Turnbull and Aitken: Canonical Matrices

Herbert Turnbull published The Theory of Determinants, Matrices, and Invariants in 1928 and, in collaboration with Alec Aitken, wrote a sequel Introduction to the Theory of Canonical Matrices which was published in 1932. We present below a version of the Preface to the book:

An Introduction to the
Theory of
Canonical Matrices



Regius Professor of Mathematics in the United College, University
of St Andrews. Formerly Scholar of Trinity College, Cambridge,
and Fereday Fellow of St John's College, Oxford.


Lecturer on Statistics and Actuarial Mathematics in the
University of Edinburgh


This book has been written with the object of giving an account of the various ways in which matrices of finite order can be reduced to canonical form under different important types of transformation. While the work has been planned to serve as a sequel to a former publication, The Theory of Determinants, Matrices, and Invariants (1928), circumstances have allowed us to make it practically independent and self-contained, with the least possible overlapping of material in the two books. A certain knowledge of the elementary theory of determinants is presupposed, but no previous acquaintance with matrices.
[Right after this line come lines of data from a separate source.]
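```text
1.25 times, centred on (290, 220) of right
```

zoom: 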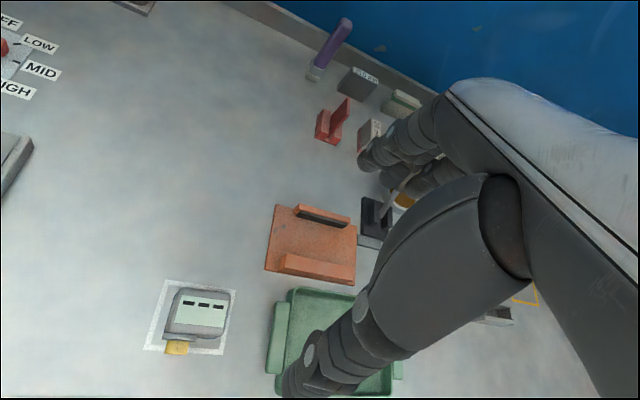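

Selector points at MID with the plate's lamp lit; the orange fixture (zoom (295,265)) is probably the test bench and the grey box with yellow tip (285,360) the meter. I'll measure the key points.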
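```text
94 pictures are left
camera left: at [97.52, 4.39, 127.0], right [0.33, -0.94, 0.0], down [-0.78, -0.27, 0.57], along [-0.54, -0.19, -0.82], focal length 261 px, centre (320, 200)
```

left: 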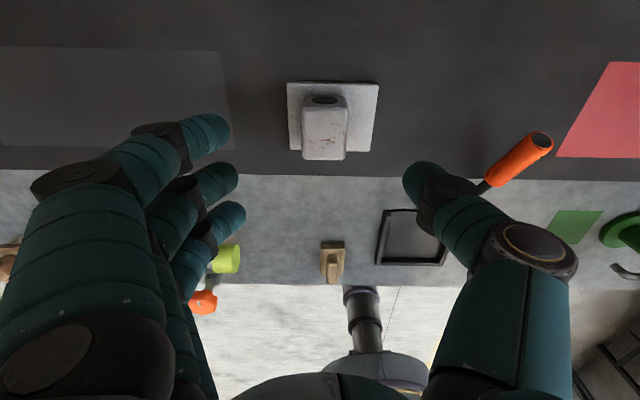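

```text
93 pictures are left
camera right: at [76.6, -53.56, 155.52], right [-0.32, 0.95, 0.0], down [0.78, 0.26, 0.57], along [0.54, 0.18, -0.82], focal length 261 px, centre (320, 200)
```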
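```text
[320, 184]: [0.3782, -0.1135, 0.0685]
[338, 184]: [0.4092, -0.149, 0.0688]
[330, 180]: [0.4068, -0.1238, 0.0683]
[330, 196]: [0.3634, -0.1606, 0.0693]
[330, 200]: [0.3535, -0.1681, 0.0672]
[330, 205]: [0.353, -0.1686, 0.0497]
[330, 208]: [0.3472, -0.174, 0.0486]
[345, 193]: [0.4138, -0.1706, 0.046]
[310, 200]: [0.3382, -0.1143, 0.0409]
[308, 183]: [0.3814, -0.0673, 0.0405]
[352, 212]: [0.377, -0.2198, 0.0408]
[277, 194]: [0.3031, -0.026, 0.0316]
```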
The volume on Invariants - as it will be referred to in subsequent pages - in giving an introductory account of matrices and determinants, treated only of such properties as belonged to the general linear transformation; for these are the properties which have the most direct bearing on the projective invariant theory, to which the later chapters were devoted. In the nomenclature of the work before us, the treatment was confined to the diagonal case of the classical canonical form, in which the elementary divisors are necessarily linear.

In the present work we return to consider, in close detail, those important cases in which the elementary divisors are no longer restricted to be linear, but may be of general degree. To adopt a geometrical mode of speaking, it is as if we had formerly been concerned purely with the projective, properties of quadrics in general position, but had now returned to the consideration of all possible distinctions between quadrics under certain prescribed conditions; such distinctions, for example, as those which persist through all projective transformations, or again through all rotations, and so on.

The subject-matter of the canonical reduction of matrices, which has numerous and important applications, has received attention in several treatises and a large number of original papers. The historical notes which we have appended to each chapter are intended to give a brief review of what has been done on each topic, to apportion due credit to pioneers, and to stimulate the, student to further reading. (We would warn him, however, to make sure at the outset, in reading any work on groups or matrices, whether the author means AB\bf{AB} or what we have denoted by BA\bf{BA} when he writes a product.) The most complete accounts of the theory available are those of Muth (Elementarteiler, 1899) and Cullis (Matrices and Determinoids, Vols. I, II, Ill, 1913, 1918, 1925). We have preferred to follow the lead of Cullis, who develops the theory in terms of the structure and properties of matrices - in matrix idiom, as it were, rather than in terms of bilinear and quadratic forms, or of linear substitutions.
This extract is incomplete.